------ PROVIDED MATERIAL

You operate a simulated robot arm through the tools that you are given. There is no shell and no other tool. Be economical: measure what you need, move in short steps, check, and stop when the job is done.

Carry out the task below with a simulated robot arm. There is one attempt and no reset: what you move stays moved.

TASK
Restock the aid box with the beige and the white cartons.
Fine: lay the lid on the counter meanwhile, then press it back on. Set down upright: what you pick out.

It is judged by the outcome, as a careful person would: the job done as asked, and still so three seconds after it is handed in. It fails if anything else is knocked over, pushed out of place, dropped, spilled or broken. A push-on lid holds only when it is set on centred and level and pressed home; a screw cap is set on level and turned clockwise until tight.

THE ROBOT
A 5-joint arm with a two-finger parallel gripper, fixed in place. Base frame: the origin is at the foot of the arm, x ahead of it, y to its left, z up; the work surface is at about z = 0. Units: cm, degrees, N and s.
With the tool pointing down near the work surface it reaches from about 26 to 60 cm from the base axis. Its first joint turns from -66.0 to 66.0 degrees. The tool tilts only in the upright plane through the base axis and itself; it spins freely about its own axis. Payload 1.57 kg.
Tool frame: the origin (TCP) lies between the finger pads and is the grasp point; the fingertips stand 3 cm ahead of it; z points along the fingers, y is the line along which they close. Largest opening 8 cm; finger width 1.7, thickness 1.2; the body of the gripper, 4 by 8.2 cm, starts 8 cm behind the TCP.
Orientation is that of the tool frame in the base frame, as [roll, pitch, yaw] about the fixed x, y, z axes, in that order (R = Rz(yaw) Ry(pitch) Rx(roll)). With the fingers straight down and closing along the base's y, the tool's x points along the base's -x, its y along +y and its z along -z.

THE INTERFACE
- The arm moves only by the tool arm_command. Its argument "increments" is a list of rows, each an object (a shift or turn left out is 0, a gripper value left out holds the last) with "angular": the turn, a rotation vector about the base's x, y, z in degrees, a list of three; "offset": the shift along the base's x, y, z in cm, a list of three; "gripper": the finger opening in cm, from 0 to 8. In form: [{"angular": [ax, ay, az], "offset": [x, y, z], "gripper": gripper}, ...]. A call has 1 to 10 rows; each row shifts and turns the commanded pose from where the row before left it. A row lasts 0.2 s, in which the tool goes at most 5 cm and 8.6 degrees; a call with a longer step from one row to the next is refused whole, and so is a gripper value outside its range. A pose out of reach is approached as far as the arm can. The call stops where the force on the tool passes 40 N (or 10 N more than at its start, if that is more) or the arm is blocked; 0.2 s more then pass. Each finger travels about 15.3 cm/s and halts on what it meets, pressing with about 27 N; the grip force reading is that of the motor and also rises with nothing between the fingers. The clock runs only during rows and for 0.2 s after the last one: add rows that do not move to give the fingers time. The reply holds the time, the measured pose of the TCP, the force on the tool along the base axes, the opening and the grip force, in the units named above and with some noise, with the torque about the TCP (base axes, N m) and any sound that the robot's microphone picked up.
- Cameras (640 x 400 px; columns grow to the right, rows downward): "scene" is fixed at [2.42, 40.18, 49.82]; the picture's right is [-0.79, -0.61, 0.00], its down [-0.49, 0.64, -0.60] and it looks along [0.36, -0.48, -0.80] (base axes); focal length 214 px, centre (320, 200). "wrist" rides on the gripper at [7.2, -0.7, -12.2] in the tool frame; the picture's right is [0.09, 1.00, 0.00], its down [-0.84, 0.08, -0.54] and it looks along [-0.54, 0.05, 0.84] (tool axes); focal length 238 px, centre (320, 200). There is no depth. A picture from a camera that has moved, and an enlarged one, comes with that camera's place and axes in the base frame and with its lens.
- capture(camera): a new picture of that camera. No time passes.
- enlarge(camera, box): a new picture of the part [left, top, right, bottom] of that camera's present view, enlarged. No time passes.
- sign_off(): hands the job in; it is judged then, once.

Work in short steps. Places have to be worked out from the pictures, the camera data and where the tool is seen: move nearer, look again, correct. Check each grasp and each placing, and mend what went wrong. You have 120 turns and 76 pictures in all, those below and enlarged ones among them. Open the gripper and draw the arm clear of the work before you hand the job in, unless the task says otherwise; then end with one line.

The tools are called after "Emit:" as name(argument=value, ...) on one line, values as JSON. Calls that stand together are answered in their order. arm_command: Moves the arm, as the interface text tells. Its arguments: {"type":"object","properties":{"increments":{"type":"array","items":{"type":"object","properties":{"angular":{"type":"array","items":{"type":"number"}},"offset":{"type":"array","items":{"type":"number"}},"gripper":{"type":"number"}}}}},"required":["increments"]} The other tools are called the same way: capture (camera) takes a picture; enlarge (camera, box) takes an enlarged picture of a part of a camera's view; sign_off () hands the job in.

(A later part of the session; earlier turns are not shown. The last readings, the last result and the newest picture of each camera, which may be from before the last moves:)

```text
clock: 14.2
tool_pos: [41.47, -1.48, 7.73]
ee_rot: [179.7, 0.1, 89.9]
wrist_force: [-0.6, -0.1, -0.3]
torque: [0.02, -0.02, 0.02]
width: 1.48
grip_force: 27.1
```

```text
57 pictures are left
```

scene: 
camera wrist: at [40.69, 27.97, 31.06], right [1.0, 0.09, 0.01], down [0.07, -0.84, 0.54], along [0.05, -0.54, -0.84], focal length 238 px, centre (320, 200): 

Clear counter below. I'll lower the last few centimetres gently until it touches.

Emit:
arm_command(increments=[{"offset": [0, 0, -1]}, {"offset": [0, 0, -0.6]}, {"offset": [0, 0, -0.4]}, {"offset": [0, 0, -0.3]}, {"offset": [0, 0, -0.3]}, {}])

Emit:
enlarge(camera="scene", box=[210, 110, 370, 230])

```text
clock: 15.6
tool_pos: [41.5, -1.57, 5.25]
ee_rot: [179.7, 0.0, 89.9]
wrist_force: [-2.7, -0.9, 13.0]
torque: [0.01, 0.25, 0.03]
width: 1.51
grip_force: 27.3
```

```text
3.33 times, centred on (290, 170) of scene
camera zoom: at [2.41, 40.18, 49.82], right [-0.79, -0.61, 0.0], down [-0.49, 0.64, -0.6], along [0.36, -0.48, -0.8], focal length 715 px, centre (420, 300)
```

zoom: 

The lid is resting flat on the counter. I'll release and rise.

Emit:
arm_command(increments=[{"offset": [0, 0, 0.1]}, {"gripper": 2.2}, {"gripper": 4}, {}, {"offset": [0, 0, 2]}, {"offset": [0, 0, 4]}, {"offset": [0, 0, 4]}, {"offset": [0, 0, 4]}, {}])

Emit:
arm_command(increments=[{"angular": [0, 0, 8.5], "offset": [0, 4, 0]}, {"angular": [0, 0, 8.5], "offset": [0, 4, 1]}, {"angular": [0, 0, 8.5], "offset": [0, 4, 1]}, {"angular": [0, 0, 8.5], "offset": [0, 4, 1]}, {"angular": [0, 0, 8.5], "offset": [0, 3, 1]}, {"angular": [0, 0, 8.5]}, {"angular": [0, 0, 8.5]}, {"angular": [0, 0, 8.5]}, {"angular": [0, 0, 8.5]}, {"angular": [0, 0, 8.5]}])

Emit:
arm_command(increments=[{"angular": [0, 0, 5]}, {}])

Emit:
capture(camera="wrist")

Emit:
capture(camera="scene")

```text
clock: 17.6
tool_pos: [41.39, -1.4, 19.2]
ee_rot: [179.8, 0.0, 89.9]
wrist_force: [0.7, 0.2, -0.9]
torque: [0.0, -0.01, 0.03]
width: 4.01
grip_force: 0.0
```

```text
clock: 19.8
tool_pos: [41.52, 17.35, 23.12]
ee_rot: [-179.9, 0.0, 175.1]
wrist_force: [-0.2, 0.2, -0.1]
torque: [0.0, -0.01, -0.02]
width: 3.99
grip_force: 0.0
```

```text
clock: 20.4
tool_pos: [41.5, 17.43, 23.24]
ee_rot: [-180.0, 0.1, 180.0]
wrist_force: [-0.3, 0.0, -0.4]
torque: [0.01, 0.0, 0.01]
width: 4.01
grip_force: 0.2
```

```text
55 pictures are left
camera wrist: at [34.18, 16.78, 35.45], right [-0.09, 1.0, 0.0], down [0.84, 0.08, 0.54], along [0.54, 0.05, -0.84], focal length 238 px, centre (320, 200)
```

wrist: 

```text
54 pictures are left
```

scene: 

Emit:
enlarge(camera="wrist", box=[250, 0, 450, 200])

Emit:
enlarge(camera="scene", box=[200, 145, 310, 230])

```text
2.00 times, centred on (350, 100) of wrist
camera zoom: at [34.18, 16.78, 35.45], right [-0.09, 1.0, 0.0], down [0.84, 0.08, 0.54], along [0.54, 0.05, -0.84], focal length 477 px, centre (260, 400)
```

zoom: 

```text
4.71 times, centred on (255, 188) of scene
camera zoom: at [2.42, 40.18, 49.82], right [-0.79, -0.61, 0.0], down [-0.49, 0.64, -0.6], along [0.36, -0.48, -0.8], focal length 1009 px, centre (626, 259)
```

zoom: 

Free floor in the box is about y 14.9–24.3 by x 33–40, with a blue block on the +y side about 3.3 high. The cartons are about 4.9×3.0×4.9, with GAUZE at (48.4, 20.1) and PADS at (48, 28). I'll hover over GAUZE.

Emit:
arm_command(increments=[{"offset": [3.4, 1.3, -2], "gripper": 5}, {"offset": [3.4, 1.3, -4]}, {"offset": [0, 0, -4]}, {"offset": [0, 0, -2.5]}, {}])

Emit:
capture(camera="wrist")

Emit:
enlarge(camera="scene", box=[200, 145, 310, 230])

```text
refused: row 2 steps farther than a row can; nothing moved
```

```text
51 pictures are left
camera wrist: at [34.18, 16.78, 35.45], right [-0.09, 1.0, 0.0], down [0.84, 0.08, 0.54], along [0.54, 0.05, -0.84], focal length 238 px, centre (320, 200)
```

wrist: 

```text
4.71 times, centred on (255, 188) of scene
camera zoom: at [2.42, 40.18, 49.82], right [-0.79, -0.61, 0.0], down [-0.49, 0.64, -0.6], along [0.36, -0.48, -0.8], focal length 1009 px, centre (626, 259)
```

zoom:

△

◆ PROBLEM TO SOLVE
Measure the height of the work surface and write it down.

------------

◆ PROBLEM TO SOLVE
Where a line contains "simulated", copy that line.

◆ RESPONSE TO THE EXERCISE
You operate a simulated robot arm through the tools that you are given. There is no shell and no other tool. Be economical: measure what you need, move in short steps, check, and stop when the job is done.
Carry out the task below with a simulated robot arm. There is one attempt and no reset: what you move stays moved.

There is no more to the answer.